22/06/2012 13:15 BST | Updated 22/06/2012 13:56 BST

Cambridge University Accused Of Silencing Protest Over Student Owen Holland's Suspension (VIDEO)

Cambridge University has been accused of "clamping down on protest" and curbing free speech following the punishment of a student.

English literature student Owen Holland was originally suspended from the university for seven terms after protesting during a speech given by higher education minister David Willets last year.

The Septemviri, an internal university court, has now cut the sentence to one term.

A spokesman for the university confirmed the reduction but said the court had upheld Mr Holland's conviction for "recklessly impeding freedom of speech".

But the campaign group Reinstate Owen Holland issued a statement describing the process as a "sham", adding it was in fact the university which had repressed freedom of expression.

Members called for reform of the university's internal disciplinary process, describing it as "antiquated and Byzantine".

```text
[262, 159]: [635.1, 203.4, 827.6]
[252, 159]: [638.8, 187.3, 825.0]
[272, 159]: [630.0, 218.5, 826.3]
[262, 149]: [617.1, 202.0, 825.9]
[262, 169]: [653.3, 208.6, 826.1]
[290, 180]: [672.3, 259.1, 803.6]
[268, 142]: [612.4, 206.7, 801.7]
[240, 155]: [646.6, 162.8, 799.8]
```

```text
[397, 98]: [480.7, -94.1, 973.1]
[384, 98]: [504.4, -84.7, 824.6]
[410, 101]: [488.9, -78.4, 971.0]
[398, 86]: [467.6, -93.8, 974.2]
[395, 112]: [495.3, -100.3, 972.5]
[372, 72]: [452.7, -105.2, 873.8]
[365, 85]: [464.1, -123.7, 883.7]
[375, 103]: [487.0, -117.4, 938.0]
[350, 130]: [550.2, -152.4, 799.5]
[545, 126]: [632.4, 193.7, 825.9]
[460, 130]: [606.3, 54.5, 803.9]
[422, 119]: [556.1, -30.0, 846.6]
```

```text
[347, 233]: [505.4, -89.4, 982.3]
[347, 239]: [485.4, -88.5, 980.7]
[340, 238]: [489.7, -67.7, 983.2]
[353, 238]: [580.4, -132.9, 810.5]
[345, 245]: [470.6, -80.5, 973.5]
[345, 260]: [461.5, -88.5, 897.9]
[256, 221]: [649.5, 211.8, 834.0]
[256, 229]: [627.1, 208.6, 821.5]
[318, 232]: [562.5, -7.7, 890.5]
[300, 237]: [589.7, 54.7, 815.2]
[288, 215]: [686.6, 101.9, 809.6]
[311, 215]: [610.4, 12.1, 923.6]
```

Asa Odin Ekman, a graduate student, said: "The university is trying to appear magnanimous by giving a sentence which in any other circumstance would nonetheless appear absurdly Draconian.

"Owen has already suffered financially and personally from this needless punishment, which follows a pattern of clamping down on protests by real courts as well as this sham one."

BLOG: Cambridge, Protest and Newts

The punishment came after Mr Holland read out a poem that disrupted a speech by the minister.

The poem included the lines: "You are a man who believes in the market and in the power of competition to drive up quality. But look to the world around you: your gods have failed."

The minister was forced to abandon the speech on the "Idea of a University" last November.

The Reinstate Owen Holland group said it would continue to protest against the ruling in the new academic year.

Speaking on behalf of campaigners, Dr Priya Gopal, lecturer of English, said: "While this is a welcome rejection of the absurd and unjust initial sentence of 2.5 years, it is a great shame that the university did not choose to uphold the right to protest that ought to be a fundamental to its ethos.

"The time has come to reform its antiquated and Byzantine judicial procedures towards greater accountability."